What Version of Ableton Live is the Best for Podcasting?
Ableton offers three versions of Live. They are:
If you’re only looking into Ableton for podcasting purposes, Lite might be the best choice for your needs. It’s the cheapest option as it has more limited features. However, these features are more than enough to create a great podcast.
For those of you that want a DAW for podcasting and making music, Standard and Suite are probably better choices. They’re more expensive but have amazing features, especially Suite.
Ableton Live: Pros and Cons
As with any decision, there are many pros and cons to consider when looking into Ableton as your DAW for recording vocals and making podcasts. Let’s look into some so you have the clearest view of Ableton being the software for you.
- Easy to use.
- Intuitive controls.
- Lite, Standard, and Suite versions for different price ranges.
- All the features you need for recording vocals and making podcasts.
- Podcast template included with Ableton Live 11.
- So many features can be confusing for beginners.
- Paid software. Some podcast editing programs are free.

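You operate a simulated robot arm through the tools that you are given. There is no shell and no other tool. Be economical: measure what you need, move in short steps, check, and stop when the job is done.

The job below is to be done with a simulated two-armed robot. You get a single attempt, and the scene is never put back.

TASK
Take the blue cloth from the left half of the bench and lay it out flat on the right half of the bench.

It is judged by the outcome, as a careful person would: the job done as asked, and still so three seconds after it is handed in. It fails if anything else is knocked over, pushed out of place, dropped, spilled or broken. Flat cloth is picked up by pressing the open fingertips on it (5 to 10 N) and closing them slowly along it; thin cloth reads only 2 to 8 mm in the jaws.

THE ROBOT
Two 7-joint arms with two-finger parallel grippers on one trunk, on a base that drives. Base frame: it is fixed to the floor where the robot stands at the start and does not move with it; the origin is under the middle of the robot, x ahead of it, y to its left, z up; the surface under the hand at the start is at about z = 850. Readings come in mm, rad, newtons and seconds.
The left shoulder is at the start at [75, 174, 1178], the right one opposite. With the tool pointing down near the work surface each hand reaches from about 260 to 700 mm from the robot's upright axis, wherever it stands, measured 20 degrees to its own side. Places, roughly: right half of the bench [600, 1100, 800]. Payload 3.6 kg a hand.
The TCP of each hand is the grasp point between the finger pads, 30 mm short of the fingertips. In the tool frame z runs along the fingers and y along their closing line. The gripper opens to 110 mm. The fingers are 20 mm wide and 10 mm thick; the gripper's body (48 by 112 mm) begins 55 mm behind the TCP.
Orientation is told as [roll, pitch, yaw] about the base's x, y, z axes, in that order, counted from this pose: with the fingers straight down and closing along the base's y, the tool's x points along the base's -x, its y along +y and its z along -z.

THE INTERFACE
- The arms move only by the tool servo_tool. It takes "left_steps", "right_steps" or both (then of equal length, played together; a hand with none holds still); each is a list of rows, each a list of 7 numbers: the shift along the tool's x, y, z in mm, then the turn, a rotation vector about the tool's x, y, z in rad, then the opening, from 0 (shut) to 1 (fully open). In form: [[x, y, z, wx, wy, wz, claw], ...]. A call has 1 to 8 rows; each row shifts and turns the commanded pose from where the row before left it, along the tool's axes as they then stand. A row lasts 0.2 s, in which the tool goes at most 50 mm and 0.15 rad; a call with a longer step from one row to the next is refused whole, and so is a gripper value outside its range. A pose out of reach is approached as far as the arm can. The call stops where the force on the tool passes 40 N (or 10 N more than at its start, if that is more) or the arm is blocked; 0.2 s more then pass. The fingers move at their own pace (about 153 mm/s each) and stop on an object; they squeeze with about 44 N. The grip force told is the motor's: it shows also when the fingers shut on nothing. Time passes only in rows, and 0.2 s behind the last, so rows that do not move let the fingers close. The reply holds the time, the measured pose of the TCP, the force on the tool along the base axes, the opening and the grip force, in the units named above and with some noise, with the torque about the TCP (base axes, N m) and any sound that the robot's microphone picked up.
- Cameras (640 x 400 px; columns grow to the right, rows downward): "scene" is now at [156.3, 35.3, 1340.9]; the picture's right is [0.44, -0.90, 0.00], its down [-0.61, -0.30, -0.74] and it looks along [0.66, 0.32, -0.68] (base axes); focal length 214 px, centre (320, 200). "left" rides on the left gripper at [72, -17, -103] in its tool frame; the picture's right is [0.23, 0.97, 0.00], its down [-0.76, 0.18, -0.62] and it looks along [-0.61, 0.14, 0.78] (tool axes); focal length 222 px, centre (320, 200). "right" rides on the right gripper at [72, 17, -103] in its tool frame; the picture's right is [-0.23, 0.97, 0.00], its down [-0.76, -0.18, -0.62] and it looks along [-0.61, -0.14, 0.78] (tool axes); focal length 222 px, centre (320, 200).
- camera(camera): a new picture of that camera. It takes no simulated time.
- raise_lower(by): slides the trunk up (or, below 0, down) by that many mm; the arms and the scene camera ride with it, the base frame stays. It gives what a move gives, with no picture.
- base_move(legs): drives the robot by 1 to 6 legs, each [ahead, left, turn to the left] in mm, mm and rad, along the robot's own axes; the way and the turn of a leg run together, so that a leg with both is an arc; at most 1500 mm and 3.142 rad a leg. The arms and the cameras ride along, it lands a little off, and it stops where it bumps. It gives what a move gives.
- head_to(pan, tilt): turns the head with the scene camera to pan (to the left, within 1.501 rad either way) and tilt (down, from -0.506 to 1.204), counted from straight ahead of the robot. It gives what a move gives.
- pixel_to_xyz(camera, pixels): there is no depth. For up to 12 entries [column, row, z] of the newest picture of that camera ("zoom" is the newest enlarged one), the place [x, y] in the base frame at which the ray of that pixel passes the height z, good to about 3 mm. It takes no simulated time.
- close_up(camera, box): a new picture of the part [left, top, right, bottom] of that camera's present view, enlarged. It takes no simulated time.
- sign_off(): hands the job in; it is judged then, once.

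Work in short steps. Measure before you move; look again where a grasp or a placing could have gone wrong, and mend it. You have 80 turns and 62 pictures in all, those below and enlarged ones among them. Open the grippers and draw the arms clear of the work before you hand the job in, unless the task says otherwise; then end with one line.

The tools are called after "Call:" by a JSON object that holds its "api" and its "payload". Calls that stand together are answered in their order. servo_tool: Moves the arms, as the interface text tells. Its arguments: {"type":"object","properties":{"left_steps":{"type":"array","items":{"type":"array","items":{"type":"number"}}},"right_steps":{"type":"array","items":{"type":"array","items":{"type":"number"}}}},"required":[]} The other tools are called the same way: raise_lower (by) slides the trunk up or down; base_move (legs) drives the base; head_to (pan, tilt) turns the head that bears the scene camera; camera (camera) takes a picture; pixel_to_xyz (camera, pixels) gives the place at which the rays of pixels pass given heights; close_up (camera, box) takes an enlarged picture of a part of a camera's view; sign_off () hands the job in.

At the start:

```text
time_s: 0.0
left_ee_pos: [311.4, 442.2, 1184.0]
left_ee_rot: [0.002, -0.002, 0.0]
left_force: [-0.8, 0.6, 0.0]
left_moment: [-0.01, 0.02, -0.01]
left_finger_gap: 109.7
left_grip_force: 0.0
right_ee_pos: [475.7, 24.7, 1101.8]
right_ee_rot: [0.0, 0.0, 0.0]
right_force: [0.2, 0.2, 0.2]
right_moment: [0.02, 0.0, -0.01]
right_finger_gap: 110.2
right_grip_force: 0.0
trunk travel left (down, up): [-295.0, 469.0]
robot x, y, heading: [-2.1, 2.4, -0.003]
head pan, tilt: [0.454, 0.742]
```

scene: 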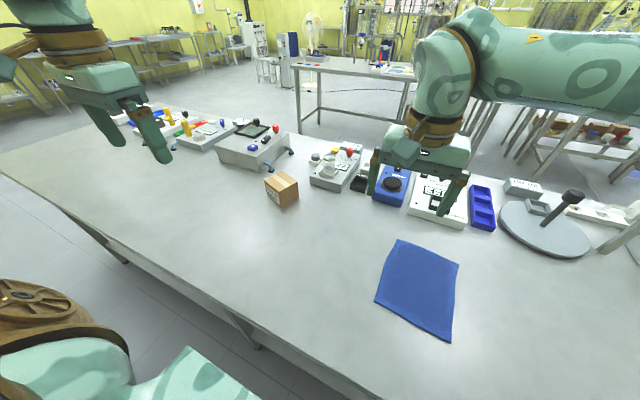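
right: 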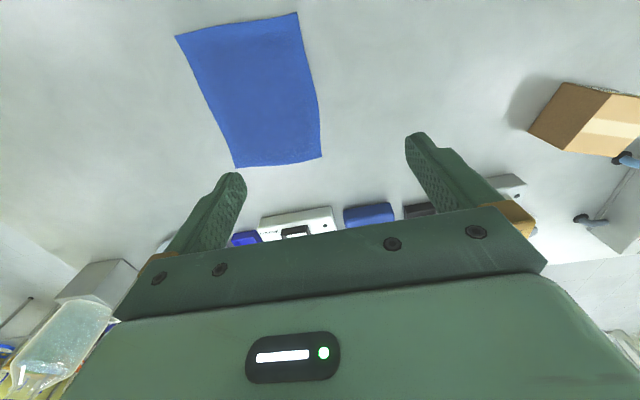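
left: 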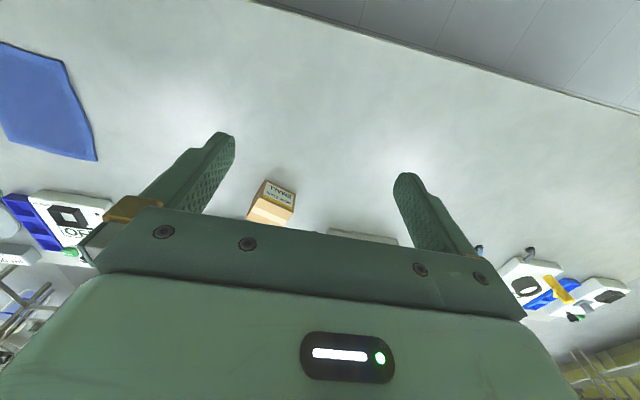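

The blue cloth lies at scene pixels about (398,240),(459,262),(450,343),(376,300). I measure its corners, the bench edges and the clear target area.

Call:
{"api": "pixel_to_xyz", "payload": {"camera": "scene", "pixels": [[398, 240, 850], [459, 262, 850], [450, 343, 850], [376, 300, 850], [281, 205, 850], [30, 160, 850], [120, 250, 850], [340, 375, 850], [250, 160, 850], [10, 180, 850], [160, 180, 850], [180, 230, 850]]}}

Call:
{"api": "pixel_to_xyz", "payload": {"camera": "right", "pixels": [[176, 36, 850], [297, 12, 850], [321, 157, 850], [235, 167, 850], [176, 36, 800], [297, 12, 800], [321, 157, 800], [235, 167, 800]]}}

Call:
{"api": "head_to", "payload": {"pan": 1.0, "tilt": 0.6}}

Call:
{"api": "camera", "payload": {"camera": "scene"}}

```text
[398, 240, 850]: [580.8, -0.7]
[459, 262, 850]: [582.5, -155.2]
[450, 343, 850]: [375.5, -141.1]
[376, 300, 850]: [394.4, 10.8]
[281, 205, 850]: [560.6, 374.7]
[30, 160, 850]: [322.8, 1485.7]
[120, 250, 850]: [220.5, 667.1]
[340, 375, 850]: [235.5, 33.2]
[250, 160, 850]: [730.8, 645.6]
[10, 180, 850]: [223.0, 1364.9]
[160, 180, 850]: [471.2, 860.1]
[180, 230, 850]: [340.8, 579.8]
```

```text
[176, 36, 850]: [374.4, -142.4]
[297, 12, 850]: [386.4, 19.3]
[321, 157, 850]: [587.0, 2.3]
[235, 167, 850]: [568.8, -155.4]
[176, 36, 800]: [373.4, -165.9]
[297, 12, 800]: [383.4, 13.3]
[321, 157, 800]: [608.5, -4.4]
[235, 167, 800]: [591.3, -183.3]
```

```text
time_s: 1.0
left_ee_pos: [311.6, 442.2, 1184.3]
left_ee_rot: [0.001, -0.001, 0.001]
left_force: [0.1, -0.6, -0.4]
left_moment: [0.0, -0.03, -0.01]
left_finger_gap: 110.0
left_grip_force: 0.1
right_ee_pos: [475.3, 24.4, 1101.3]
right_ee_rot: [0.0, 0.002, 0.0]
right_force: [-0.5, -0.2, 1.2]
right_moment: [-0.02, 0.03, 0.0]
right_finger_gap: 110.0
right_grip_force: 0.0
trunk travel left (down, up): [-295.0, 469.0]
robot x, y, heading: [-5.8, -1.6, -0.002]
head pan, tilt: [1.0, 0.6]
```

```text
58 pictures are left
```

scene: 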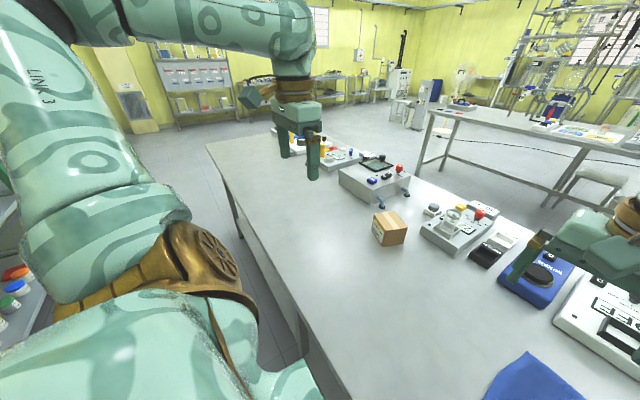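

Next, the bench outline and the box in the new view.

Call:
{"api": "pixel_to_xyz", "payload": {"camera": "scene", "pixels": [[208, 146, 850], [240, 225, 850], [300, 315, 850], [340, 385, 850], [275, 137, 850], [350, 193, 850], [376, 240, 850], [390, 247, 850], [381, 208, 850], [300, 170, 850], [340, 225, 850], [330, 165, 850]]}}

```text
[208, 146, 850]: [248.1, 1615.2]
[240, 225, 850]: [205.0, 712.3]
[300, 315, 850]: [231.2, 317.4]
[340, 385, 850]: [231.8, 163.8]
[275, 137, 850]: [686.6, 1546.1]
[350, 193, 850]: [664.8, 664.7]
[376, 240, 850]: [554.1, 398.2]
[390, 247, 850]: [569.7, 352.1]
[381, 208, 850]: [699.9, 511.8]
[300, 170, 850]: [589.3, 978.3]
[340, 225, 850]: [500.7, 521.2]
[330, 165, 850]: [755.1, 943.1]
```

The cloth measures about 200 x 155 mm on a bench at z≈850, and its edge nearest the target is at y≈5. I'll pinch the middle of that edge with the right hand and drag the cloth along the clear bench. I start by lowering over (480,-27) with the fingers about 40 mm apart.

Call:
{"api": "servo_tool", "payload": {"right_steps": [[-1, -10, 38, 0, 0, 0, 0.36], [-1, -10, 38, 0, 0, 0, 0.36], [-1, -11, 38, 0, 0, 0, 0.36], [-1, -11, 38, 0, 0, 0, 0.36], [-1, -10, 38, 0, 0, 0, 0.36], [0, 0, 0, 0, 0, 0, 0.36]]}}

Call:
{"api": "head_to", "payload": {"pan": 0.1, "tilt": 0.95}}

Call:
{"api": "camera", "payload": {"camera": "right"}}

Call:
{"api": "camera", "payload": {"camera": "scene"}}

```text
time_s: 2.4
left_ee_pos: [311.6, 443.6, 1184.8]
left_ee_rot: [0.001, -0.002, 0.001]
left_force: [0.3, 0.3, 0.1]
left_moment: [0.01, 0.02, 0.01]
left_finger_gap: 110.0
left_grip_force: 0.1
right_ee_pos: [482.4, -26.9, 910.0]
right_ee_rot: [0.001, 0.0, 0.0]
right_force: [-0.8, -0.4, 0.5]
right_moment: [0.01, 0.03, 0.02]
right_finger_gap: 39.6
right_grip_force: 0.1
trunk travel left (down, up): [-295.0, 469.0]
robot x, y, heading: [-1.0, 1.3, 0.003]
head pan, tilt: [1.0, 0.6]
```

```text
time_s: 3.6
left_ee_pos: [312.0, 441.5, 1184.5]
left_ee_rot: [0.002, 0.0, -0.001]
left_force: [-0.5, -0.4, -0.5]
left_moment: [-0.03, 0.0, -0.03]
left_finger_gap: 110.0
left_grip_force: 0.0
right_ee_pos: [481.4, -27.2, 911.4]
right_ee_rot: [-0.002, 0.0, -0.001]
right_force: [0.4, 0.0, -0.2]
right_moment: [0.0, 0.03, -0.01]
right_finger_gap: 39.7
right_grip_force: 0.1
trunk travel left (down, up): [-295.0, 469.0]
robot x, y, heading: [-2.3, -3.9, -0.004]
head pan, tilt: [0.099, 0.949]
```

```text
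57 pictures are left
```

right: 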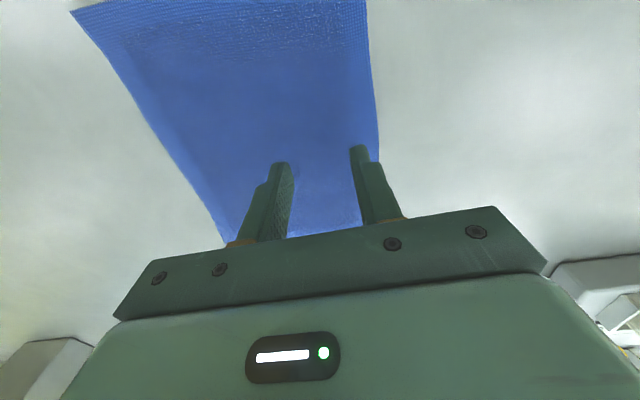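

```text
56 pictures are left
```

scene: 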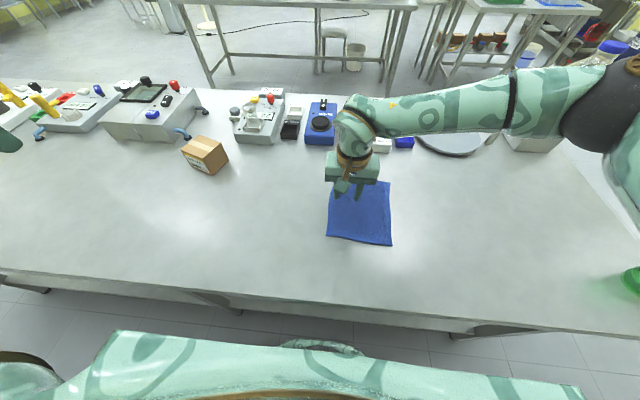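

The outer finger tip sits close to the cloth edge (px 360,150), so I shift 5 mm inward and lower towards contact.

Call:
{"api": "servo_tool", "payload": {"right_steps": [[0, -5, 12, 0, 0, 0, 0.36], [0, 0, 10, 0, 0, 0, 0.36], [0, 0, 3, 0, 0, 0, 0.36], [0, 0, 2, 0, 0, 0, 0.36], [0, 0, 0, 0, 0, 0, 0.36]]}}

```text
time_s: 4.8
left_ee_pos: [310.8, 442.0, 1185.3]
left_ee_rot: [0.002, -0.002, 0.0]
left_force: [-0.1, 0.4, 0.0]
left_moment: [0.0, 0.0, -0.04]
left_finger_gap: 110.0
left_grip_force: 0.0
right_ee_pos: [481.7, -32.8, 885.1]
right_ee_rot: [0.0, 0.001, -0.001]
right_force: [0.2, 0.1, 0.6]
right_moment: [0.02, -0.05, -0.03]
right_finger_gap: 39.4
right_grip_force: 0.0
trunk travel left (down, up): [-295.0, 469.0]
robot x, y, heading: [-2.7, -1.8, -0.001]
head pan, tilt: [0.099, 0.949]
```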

- Not good for podcasts with video.
Ableton Live has all the tools you need to create a great podcast. You can record your vocal takes directly into the program or import them from another device or software. The same goes for any music or sound effects that you may want to use.
It’s also really easy to edit and add effects to your tracks. Your plugin chain can be saved for future use, or you can create a template that includes all the tracks and effects you need for your episodes.
If you’re creating a podcast with video, Ableton might not be the best choice. There are also cheaper audio editing programs that are great for podcasting. So, if you already have Ableton Live, choosing it as your podcasting DAW is a great choice. If you want to make music as well as podcasts, purchasing one of the versions of Ableton is a great choice too.